Folgende Kurztest wir empfehlen: Easy Checks des des BIK-Prüfverbundes und Kurztest-Checkliste der Aktion Mensch.
Fazit
In der Testung digitale Barrierefreiheit gibt es vollkommen verschiedene Ansätze. Alle Tests haben Vor- und Nachteile Entscheidend bei der Auswahl ist das Ziel der Testung.
Automatisierte Tools bieten einen schnellen Überblick und decken technische Standards ab, während manuelle Tests den vollen Umfang der Barrierefreiheit überprüfen können und Screenreader-Tests realitätsnahe Nutzererfahrungen vermitteln. Kurztests bieten eine kosteneffiziente Ersteinschätzung und helfen, offensichtliche Probleme rasch zu identifizieren.

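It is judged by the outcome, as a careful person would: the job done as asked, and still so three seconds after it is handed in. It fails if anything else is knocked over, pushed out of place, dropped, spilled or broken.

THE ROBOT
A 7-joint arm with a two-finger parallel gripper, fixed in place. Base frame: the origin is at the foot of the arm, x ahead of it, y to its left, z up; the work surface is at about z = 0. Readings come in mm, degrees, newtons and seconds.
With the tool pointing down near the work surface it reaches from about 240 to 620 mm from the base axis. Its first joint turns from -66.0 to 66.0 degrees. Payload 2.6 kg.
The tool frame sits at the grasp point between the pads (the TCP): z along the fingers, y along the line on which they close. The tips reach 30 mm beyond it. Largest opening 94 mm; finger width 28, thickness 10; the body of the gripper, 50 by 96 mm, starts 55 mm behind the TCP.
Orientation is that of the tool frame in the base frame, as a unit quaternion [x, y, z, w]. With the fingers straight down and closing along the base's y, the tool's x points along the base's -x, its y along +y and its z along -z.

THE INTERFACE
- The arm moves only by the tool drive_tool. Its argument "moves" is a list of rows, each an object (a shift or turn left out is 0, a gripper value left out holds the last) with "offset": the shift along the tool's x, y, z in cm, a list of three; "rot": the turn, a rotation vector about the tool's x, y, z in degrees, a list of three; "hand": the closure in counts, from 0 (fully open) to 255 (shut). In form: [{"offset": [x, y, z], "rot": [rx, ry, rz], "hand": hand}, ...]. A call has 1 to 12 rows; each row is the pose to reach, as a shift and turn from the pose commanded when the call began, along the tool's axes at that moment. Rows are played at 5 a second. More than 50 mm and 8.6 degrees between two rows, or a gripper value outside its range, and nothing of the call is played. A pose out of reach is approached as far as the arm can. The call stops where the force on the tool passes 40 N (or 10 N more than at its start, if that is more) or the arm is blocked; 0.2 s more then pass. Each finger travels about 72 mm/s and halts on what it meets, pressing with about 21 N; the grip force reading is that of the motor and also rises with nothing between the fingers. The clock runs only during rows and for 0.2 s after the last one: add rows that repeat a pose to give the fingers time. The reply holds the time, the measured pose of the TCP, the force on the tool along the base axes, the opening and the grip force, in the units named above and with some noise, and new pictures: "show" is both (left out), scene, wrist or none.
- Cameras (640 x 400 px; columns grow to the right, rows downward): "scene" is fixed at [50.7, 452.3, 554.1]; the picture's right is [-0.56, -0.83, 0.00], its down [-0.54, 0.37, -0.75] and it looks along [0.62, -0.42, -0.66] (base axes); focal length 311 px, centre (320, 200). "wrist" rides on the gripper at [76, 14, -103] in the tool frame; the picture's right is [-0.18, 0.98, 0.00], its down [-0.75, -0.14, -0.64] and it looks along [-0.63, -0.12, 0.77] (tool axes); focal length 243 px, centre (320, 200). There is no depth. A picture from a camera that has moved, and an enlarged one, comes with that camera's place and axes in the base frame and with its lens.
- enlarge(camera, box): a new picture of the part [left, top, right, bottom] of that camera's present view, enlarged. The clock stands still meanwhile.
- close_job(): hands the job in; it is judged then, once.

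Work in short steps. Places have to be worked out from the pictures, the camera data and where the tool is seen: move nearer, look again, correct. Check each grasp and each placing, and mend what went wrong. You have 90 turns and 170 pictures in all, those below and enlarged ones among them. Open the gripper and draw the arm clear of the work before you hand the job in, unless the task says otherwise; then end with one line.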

Eine optimale Prüfung der digitalen Barrierefreiheit kombiniert mehrere Methoden und berücksichtigt dabei die spezifischen Bedürfnisse und Einschränkungen der jeweiligen Zielgruppen. Will man eine Webseite nach gesetzlichen Standards testen, kommt man um eine manuelle Testung nicht rum. Ob das irgendwann durch Einsatz künstlicher Intelligenz möglich ist, bleibt abzuwarten.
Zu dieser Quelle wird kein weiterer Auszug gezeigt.